Keep in mind I do not own a MEP-003a, but do own a smaller 3kw MEP-701a and have skimmed over the MEP-003a TM. First a little basic theory your generator internally is either a 6 or 12 lead reconnectable generator (the distinction does not matter for our purposes here) these leads are reconnected in various combinations by the voltage selector switch by the circuit breaker (never turn this switch with the unit running). In practical terms what this means is your generator can be set to output 120/208V Wye 3 phase power (used in commercial 3 phase equipment), 120V single phase only power or 120/240V split phase (often also called single phase) used in household electrical connections. On the generator power connector you will find screw down split lugs marked L0,L1,L2,L3, in 3 phase mode all 4 connectors are used, in 120V only mode only 2 are used, and in household 120/240 split phase 3 are used (2 lines and a neutral). This is where things start to get confusing because these military generators use a different labeling system than residential 120/240 service with its L0 (neutral), L1 (line), and L2 (line). When the selector switch is in 120/240 mode and you are wanting to connect to a residential system (through a transfer switch for safety reasons) then generator L0 connects to house L0 as neutral, Generator L1 connects to House L1 (line ), then Generator L3 connects to house L2 (line) (note the is L3 to L2). This gives you 120 Volts measured from either line to neutral and 240V measured Line to Line. Measuring these line to line and line to neutral volts and amps is what the selector switch on the CONTROL PANEL does, for single phase operation you will only use some of the possible settings for measurement. At this point you may be asking why have both a 120V only and a 120/240 single phase setting on the voltage selector switch, the answer is in 120V only mode you get access to the full output of the generator, in 120/240V mode the output is split into 2 halves with half the output going to each line output and the return coming back through the neutral, in this mode it is more important to balance your loads and so you never draw more than half the total output out of either line (again back to the use of that meter selector switch on the control panel).


p.s. another important question when wiring a generator up to a home system is the ground bonding of the neutral connection all the references in the TM will talk about grounding L0 (neutral) to the frame and to a ground rod at the generator for stand alone operation. When used with a transfer switch it may be necessary to unbond L0 at the generator from the frame, or use a transfer switch that has a switched neutral if the MEP003 will not run unbonded. The important thing here is that your neutral is only bonded to ground in 1 place (this is usually at the service entrance for a home) this is a point where you should talk over your plans with your local electrical inspector or other electrical professional as code requirements vary from region to region.

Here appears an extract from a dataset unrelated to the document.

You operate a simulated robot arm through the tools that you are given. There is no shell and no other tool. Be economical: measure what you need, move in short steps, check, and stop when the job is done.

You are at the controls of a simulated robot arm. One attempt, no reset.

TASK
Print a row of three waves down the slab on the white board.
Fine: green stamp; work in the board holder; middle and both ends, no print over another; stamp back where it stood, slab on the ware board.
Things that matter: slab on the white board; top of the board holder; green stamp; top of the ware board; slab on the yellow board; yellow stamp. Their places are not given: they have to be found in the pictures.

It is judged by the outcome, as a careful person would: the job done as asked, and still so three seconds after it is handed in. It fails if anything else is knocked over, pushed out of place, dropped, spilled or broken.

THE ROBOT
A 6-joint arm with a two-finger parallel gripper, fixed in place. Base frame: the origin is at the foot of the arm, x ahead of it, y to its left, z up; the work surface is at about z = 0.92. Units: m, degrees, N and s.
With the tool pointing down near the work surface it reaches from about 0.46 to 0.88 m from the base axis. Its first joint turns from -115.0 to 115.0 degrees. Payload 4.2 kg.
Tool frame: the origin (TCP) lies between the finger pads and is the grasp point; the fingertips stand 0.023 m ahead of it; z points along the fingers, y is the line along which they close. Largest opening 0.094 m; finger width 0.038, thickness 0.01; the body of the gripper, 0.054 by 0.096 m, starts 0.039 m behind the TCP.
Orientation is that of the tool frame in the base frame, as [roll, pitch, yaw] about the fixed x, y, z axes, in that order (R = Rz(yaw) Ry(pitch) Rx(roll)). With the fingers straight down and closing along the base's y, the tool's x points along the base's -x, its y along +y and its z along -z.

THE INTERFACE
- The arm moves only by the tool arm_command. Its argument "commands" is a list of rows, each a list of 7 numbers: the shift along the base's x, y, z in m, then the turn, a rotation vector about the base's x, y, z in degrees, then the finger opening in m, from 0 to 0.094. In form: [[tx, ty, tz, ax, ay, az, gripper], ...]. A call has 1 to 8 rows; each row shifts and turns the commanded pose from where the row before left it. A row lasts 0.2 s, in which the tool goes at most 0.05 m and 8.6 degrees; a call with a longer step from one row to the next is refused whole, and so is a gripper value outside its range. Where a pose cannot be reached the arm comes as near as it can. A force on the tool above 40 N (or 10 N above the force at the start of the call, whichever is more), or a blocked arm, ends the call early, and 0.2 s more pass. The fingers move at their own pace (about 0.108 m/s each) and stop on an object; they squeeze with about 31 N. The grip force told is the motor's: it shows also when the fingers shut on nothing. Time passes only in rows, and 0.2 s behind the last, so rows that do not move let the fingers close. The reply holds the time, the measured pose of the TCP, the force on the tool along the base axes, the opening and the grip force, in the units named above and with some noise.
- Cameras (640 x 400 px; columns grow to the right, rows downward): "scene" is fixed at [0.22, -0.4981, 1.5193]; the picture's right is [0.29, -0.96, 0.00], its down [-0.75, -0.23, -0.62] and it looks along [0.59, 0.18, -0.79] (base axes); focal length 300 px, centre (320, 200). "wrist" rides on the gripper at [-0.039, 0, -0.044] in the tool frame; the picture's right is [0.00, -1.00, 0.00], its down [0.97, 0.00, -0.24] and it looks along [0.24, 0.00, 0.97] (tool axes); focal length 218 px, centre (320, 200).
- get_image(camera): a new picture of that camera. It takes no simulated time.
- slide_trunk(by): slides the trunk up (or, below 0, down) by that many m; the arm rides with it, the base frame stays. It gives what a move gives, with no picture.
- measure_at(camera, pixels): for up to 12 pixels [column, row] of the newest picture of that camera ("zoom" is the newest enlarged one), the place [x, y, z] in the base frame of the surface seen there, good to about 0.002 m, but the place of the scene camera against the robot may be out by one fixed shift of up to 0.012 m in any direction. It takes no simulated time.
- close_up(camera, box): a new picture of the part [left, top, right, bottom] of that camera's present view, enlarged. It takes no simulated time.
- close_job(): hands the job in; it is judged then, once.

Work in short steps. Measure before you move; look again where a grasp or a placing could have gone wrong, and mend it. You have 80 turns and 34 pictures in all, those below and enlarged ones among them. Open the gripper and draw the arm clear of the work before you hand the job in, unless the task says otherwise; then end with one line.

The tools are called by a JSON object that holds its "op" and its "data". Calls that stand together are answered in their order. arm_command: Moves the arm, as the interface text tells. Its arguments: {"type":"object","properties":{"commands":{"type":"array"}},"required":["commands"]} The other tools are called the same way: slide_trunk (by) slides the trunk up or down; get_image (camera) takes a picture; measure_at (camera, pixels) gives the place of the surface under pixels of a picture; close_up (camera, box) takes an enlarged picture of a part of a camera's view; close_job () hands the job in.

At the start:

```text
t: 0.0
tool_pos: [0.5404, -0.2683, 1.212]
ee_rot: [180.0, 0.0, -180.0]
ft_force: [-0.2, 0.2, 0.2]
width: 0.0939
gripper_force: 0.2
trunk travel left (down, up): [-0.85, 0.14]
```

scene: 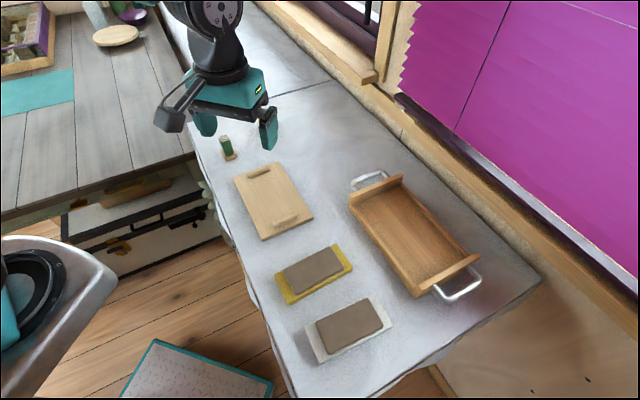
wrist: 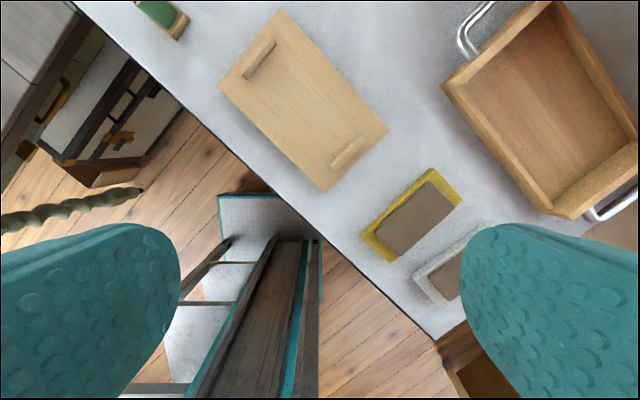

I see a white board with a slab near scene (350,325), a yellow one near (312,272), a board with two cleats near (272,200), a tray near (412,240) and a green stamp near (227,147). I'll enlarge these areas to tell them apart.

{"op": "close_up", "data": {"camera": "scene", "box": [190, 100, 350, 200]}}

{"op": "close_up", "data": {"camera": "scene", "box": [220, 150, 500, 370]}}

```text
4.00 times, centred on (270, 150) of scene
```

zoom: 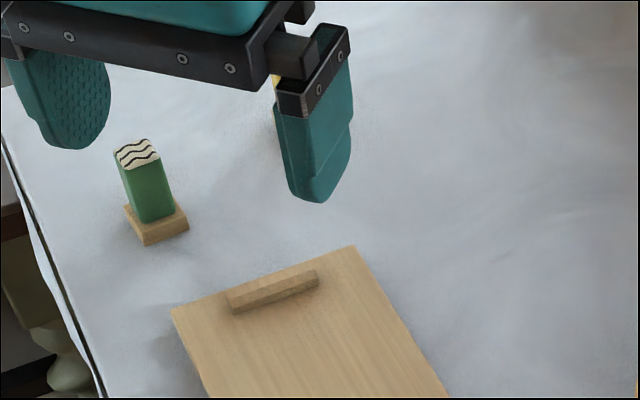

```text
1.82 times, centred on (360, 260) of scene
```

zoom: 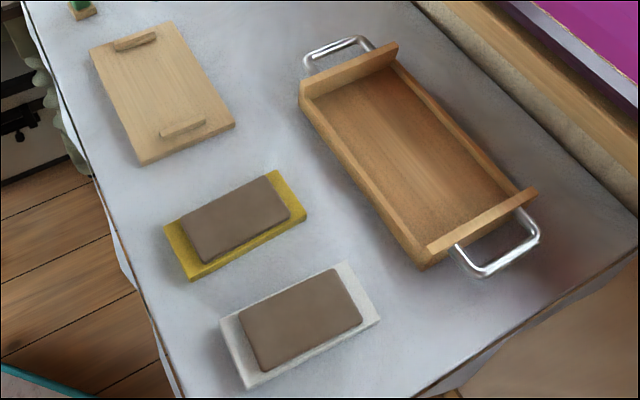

THE "PS" here is important. When you connect a generator to a home via a transfer switch, typically only the two hot lines get transferred from grid to generator or vice versa. The neutral is still connected from generator to panel and to the grid. Since this neutral is already BONDED (i.e. tied to ground) in ONE (and only one) place, you should NOT bond your L0 neutral at generator to the frame and to the grounding rod. You can and should ground the generator frame to a grounding rod via the stud on the frame, but DO NOT bond the L0 neutral to the frame (which is grounded via the grounding rod at the generator).

The key is to understand how your transfer switch works. Does it only transfer the hot load lines (typically two hot lines) or does it transfer both the two hot lines and neutral. In this latter case, you would bond L0 to frame and to the rod at the generator set. Comments welcome as this is the tricky bit where an electrician is worth the $$$.